Tânia também é reconhecida pela sua trajetória na comunidade do samba e do Carnaval. Desfilou pela primeira vez na Unidos da Coloninha aos 10 anos e, desde então, passou a construir ativamente a escola. É a primeira mulher a exercer a presidência da Associação das Velhas Guardas do Carnaval de Florianópolis, a qual foi uma das fundadoras. Foi vice-presidenta da sua escola de samba e presidenta da Velha Guarda. 

Nesta entrevista, conversamos sobre suas lutas e as pautas prioritárias para estes dois anos de mandato, o machismo e o racismo que atravessam a sua vivência pessoal e política, a importância de se pensar na cultura do Carnaval para além do desfile e muito mais.

Depois de quase 300 anos, primeira vereadora negra toma posse em Florianópolis
Imagem: Bianca Taranti

Gostaria de iniciar essa conversa perguntando sobre a sua história, sua vida pessoal, o lugar onde você cresceu, onde se formou, os acontecimentos que mais marcaram a sua vida até aqui. 

Eu sou Tânia Ramos, moradora da Coloninha, onde nasci e me criei. Fui criada solta na rua, soltando pipa, andando de rolimã e de bicicleta. Tudo na Coloninha. Tenho um carinho muito especial pela minha comunidade. Não me vejo morando em outro lugar. Há uma coisa muito profunda. Quando você se identifica com um bairro, você se apaixona por esse lugar. É como uma escola de samba. Eu comecei a desfilar na escola, na ala das crianças, com dez anos. Se estás dentro de um ambiente onde consegues se identificar com as outras pessoas, é como se sentir em casa, com a tua família. É assim que eu me sinto com a minha escola, com a minha comunidade. Sou mãe de quatro filhos: Cristina, Cristiane, Ângelo e Willian. Fui mãe muito cedo, aos 14 anos, e de gêmeas. Mas eu tinha uma estrutura, minha mãe e meu pai, e consegui muita ajuda da minha família. 

A minha vida na comunidade era olhar para as pessoas e sentir o que elas estavam sentindo. Antigamente a nossa comunidade era muito discriminada, ninguém subia no morro da Coloninha. Nós transformamos isso em uma luta da comunidade para dizer que ali moravam pessoas, seres humanos, trabalhadores e trabalhadoras. Conseguimos descaracterizar esse preconceito. Tinha a mãe Gininhae a mãe Cristina, que eram de Macumba. Para eles [usa para se referir a pessoas brancas, burguesas] tudo isso é muito pesado. Nós conseguimos transformar isso em uma alegria, em vida.

Escola de samba é vida, é cultura. Terreiro é cultura. É você conhecer a sua ancestralidade, conhecer a sua vida, a vida do outro na sua comunidade. Essa foi uma formação que me marcou. A luta dentro da própria comunidade, estou falando de trazer conquista para a comunidade, de transformá-la, de tirar esse preconceito.

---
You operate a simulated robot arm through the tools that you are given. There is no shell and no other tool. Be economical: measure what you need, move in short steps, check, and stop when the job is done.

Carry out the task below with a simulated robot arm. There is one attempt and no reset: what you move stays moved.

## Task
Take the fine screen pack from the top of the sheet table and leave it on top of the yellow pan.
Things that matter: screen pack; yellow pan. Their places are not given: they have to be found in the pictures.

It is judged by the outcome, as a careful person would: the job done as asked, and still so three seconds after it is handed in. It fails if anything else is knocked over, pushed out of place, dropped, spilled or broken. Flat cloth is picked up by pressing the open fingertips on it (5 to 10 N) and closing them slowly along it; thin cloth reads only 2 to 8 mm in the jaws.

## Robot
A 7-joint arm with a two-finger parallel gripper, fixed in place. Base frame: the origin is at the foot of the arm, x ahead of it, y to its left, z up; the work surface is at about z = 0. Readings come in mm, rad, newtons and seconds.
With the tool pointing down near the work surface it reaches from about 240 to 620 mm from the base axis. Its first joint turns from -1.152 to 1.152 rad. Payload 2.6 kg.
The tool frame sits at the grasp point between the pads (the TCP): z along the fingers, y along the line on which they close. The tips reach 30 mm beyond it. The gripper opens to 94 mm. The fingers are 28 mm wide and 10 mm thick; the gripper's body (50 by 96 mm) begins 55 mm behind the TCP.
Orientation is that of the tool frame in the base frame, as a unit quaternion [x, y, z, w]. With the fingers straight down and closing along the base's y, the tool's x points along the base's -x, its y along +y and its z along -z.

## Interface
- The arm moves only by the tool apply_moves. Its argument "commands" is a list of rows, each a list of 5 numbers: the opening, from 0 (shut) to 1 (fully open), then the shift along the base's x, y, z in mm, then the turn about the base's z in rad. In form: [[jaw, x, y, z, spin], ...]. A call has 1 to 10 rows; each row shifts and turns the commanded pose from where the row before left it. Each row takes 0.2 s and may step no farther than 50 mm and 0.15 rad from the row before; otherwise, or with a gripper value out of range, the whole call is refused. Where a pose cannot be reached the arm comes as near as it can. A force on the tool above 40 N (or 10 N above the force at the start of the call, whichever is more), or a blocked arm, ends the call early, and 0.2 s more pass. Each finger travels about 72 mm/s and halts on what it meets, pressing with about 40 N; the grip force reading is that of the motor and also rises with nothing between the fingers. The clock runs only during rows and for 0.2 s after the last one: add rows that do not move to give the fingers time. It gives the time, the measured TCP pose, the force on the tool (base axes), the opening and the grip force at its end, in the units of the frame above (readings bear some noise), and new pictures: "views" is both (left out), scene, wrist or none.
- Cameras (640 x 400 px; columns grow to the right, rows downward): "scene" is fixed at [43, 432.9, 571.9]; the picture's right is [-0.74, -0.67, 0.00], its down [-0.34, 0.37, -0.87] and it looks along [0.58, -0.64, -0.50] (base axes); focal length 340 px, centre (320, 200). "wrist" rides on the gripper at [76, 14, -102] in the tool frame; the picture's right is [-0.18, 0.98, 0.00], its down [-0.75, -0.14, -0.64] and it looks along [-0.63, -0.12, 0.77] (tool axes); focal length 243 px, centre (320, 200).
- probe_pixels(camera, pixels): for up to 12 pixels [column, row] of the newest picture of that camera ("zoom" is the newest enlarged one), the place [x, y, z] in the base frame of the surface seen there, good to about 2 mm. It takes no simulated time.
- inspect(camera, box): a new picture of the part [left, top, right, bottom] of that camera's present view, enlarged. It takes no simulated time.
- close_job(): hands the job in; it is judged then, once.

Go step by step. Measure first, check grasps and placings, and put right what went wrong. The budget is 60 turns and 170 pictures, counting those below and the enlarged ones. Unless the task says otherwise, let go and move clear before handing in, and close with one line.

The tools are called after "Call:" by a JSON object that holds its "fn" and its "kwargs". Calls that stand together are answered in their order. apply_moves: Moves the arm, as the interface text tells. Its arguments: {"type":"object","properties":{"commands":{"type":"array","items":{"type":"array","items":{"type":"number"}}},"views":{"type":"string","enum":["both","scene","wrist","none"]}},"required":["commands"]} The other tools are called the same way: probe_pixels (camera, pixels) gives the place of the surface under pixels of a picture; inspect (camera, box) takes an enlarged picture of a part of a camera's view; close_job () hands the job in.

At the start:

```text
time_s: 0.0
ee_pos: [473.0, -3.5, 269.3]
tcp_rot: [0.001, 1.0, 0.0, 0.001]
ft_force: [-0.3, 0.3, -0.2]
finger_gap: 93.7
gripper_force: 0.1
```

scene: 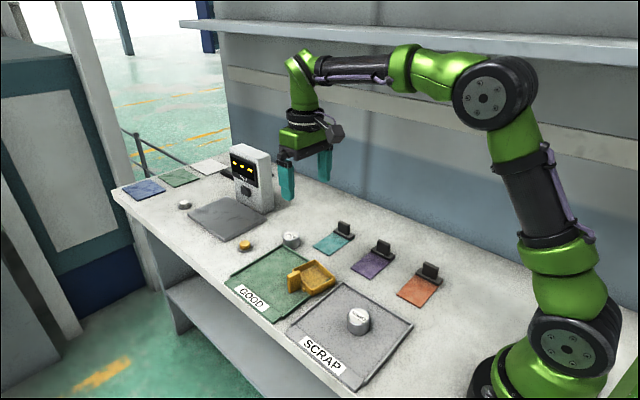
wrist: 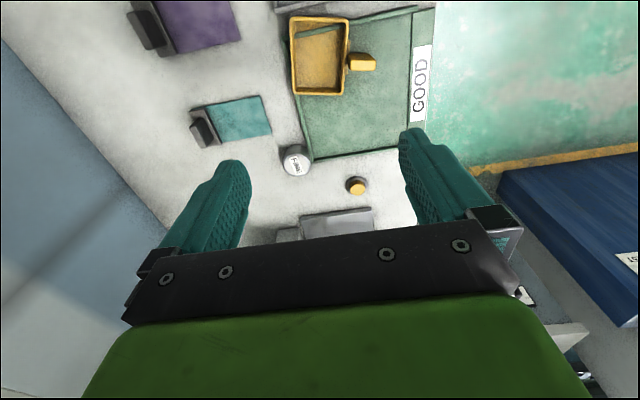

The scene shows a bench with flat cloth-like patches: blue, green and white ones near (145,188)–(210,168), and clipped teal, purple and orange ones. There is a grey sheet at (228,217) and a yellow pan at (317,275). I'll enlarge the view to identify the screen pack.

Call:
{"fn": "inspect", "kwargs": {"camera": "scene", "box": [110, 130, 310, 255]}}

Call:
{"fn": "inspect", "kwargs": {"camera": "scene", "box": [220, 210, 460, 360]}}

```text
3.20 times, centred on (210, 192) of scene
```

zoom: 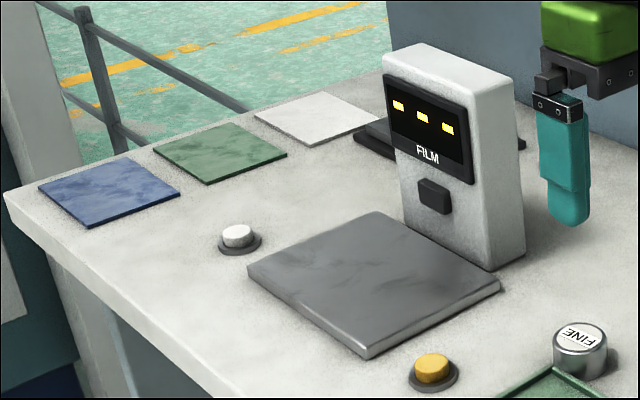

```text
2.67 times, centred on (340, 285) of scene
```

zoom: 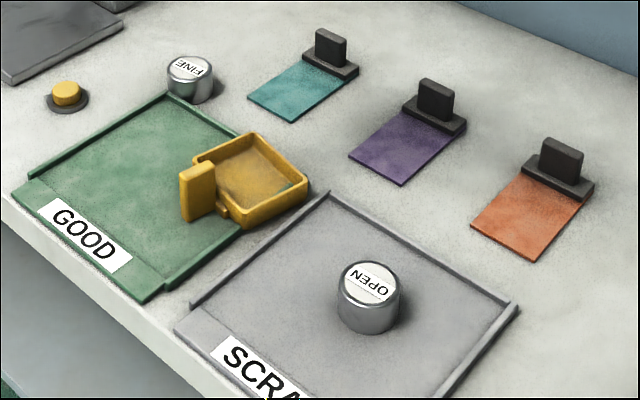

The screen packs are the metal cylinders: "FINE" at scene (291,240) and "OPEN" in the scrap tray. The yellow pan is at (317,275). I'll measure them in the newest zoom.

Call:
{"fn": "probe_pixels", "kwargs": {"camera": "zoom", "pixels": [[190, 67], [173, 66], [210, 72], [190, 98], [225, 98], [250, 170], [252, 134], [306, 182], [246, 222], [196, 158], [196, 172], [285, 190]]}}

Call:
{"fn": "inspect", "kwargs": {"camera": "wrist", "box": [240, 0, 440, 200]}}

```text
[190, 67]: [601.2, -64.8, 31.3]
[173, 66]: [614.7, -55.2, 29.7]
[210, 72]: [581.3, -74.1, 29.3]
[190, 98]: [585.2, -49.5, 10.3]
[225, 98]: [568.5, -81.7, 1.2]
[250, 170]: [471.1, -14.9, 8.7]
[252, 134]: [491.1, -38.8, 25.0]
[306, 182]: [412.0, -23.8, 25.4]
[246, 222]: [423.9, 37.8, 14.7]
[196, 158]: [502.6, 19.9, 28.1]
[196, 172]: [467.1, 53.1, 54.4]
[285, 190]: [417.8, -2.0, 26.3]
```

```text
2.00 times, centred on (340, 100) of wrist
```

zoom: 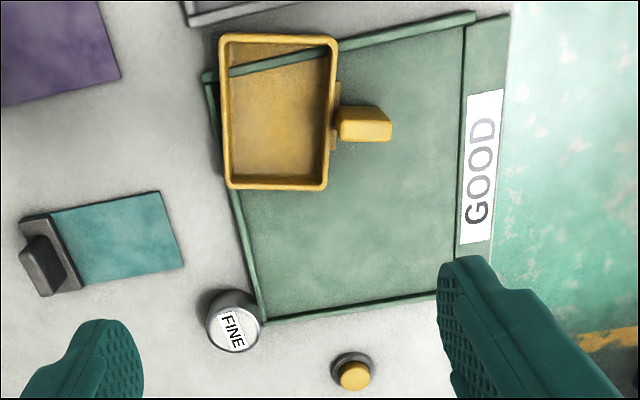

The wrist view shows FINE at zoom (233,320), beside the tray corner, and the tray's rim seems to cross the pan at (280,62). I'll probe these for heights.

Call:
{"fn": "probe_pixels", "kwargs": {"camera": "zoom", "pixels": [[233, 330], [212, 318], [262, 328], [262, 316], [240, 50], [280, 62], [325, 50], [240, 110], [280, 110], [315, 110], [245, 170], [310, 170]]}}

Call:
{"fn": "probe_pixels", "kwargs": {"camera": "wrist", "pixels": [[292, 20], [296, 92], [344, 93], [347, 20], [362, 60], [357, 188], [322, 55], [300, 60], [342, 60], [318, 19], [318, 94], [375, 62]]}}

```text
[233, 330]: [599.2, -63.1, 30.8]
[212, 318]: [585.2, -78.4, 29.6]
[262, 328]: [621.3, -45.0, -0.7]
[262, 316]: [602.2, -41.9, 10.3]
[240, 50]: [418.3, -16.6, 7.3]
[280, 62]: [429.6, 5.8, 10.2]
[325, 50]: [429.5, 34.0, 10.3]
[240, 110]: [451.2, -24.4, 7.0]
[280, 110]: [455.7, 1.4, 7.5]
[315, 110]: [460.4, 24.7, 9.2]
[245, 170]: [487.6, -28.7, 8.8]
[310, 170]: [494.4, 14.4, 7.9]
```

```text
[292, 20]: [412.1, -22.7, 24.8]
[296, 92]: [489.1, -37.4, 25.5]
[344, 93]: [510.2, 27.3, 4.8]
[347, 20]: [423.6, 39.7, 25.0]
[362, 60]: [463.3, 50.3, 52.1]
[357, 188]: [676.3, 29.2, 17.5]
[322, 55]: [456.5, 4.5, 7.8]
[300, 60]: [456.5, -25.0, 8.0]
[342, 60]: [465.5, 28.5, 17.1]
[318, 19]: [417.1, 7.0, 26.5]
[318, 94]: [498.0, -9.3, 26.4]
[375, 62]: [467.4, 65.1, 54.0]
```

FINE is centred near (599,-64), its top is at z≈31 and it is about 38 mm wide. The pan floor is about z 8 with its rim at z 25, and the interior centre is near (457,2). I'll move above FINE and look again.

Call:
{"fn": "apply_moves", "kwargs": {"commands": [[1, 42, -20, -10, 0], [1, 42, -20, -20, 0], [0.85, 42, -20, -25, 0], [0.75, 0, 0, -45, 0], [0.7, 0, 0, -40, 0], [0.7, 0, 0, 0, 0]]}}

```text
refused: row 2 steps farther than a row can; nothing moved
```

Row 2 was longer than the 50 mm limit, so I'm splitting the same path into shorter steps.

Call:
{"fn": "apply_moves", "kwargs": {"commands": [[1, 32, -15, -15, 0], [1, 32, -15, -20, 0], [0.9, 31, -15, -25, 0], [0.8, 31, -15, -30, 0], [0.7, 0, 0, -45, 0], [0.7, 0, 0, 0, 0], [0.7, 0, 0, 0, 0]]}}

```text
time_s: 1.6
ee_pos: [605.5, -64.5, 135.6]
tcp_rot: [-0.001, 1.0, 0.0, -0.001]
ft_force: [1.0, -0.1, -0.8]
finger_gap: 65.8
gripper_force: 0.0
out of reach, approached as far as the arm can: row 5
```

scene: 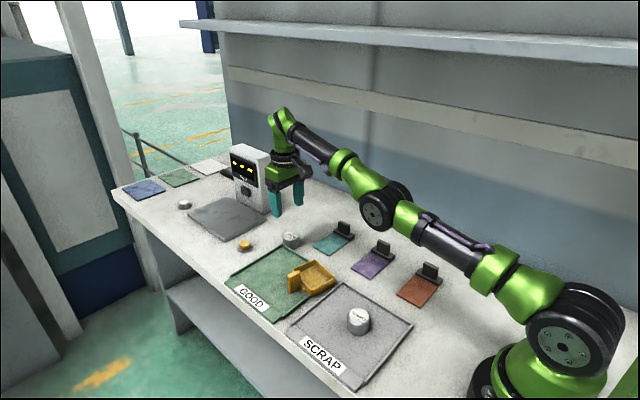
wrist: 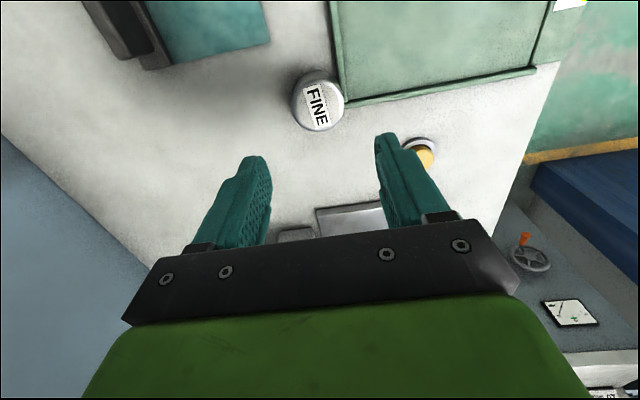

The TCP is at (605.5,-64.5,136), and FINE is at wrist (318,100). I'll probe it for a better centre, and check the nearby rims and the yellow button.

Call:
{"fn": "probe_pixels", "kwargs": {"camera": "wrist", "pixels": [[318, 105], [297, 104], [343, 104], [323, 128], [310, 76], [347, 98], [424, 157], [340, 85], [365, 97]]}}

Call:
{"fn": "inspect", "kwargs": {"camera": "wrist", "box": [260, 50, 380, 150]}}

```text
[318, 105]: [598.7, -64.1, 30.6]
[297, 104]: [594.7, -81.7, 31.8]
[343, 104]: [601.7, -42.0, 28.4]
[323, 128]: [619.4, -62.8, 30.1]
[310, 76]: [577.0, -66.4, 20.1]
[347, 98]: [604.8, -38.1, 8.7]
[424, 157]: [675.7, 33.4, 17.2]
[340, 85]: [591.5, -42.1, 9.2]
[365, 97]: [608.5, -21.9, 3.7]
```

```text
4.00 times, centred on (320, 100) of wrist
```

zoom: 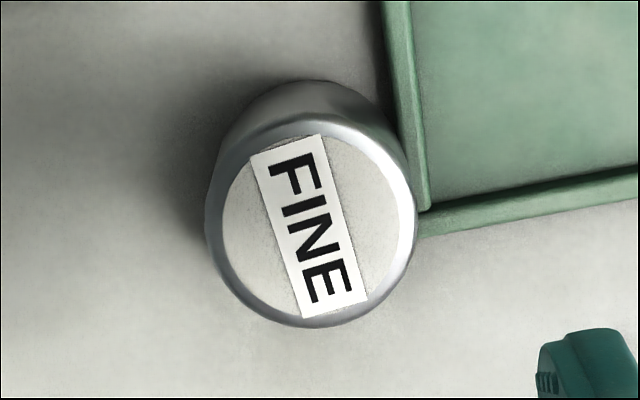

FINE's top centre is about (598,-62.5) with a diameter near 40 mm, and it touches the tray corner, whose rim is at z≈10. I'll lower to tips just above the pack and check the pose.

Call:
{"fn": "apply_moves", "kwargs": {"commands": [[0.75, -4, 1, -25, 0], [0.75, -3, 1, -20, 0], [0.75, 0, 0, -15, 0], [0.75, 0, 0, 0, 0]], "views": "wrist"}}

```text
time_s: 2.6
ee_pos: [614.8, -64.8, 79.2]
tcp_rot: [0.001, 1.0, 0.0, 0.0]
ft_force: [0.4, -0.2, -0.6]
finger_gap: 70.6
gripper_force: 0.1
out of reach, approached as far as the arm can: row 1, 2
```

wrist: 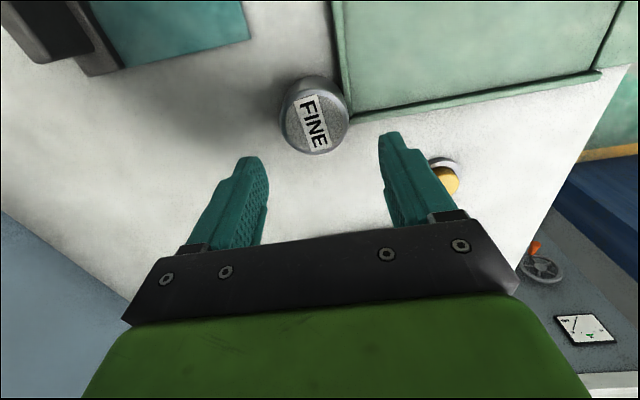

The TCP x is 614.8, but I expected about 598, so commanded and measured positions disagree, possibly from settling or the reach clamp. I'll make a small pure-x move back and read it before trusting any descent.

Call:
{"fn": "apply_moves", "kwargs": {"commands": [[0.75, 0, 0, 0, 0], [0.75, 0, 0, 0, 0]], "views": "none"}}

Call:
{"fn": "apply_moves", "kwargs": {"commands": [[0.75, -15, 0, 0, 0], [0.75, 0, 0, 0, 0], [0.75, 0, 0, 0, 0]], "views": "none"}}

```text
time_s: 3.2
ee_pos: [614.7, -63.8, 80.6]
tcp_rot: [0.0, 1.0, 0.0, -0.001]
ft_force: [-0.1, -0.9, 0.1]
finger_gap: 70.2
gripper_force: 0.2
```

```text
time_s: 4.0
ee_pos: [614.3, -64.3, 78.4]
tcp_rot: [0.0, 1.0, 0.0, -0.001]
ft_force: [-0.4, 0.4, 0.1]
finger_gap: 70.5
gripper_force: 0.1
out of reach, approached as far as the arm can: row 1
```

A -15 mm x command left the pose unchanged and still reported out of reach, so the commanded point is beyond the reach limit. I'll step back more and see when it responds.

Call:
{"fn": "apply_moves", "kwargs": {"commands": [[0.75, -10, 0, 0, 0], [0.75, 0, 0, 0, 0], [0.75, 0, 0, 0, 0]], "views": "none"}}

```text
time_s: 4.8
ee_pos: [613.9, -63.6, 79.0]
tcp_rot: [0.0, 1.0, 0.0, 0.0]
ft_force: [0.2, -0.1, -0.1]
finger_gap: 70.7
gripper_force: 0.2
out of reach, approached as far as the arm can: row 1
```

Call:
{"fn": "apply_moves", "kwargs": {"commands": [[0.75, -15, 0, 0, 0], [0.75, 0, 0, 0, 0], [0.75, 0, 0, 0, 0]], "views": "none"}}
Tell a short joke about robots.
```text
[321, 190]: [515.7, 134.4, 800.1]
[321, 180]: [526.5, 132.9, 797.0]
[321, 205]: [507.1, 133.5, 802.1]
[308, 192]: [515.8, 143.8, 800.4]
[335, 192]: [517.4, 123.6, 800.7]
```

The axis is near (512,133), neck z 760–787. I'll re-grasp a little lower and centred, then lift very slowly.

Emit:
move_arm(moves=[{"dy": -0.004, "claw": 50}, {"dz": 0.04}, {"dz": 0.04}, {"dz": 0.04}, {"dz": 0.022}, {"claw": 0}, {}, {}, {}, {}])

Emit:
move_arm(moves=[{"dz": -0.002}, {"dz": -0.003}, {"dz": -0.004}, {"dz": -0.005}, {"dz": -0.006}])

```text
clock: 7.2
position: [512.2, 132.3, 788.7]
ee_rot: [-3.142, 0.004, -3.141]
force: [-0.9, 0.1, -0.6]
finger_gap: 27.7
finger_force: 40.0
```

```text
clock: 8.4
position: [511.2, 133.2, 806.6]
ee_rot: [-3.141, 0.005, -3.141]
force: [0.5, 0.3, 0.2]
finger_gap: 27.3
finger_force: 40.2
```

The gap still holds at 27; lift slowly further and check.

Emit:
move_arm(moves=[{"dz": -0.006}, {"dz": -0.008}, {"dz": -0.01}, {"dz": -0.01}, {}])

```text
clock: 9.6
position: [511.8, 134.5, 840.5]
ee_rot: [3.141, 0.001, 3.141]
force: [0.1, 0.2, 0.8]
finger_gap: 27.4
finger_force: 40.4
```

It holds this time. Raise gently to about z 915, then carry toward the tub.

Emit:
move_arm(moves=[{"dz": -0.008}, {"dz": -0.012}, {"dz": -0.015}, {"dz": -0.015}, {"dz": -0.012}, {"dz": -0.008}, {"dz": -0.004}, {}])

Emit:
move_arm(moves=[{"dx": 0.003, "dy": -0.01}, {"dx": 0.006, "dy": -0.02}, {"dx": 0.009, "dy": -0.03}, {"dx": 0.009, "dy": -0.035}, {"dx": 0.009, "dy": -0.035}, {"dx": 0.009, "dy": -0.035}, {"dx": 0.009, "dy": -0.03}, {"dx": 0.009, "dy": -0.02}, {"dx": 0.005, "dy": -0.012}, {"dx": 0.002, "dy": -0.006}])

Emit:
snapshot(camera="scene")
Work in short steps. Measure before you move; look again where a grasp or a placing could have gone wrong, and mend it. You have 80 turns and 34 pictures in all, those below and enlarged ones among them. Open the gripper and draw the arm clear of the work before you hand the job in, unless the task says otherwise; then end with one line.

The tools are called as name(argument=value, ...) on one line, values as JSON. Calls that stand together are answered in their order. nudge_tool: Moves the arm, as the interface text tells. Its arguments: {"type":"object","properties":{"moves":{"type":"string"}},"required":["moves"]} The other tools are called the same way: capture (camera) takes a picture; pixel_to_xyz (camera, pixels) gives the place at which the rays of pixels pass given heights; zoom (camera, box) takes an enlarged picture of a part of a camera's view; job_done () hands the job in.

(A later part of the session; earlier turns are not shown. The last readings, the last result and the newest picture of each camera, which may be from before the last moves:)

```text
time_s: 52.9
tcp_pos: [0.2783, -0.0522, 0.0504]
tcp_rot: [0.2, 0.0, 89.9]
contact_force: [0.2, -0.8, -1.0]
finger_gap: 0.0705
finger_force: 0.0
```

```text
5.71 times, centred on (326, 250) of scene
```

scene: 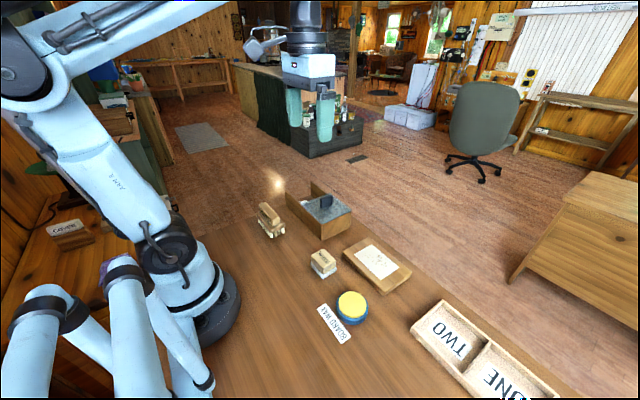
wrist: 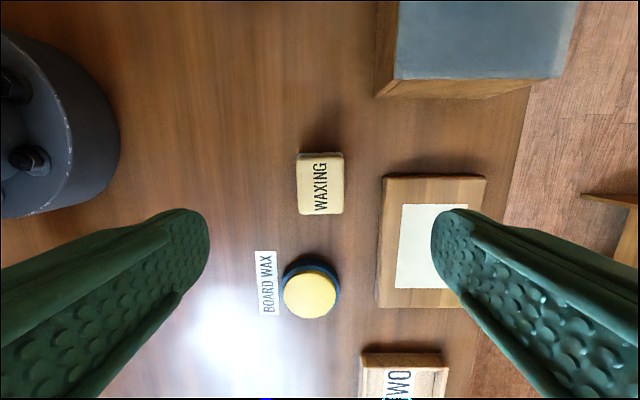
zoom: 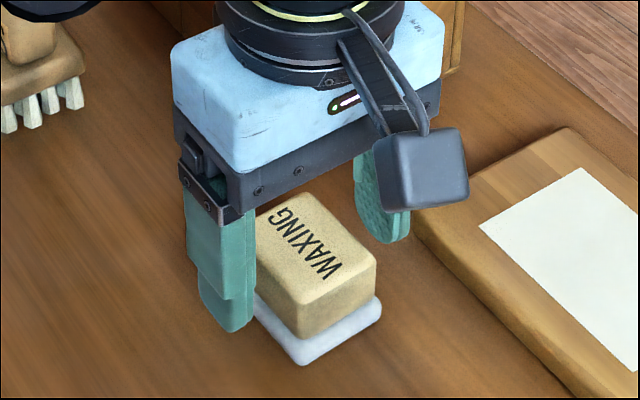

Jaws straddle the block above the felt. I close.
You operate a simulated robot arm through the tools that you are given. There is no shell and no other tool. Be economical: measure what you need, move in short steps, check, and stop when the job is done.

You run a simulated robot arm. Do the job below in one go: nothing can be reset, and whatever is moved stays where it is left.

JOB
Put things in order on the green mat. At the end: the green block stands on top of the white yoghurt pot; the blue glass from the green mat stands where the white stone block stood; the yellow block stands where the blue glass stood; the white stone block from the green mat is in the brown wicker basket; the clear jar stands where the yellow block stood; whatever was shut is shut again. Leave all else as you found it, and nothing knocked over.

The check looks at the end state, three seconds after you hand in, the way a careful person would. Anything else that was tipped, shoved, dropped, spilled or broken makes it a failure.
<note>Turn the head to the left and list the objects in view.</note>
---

Comecei nesta luta desde os meus 14/15 anos, mesmo tendo as minhas filhas cedo. Eu parei os meus estudos e logo voltei. As minhas filhas estavam entrando para a primeira série e eu estava terminando a oitava série. Estudava na mesma escola que elas, na escola Irineu Bornhausen. Foi o meu desafio. Eu gosto muito de falar disso, porque eu me sinto orgulhosa. Geralmente somos mães, e desistimos dos estudos para cuidar dos filhos. Antes de estudar no Irineu, estudei na Otília Cruz, a única escola estadual que tínhamos no bairro e que, infelizmente, fecharam para poder transformá-la em um reformatório para menores infratores. Na época, a Secretaria de Segurança Pública precisava de um espaço para colocar os menores infratores, e fecharam a nossa escola como tantas outras. Mas nós não permitimos que eles transformassem a escola em um reformatório. Tínhamos uma organização na comunidade. Eu me via e as pessoas também me viam como uma liderança. Naquela época eu já era vice-presidente da escola de samba Unidos da Coloninha.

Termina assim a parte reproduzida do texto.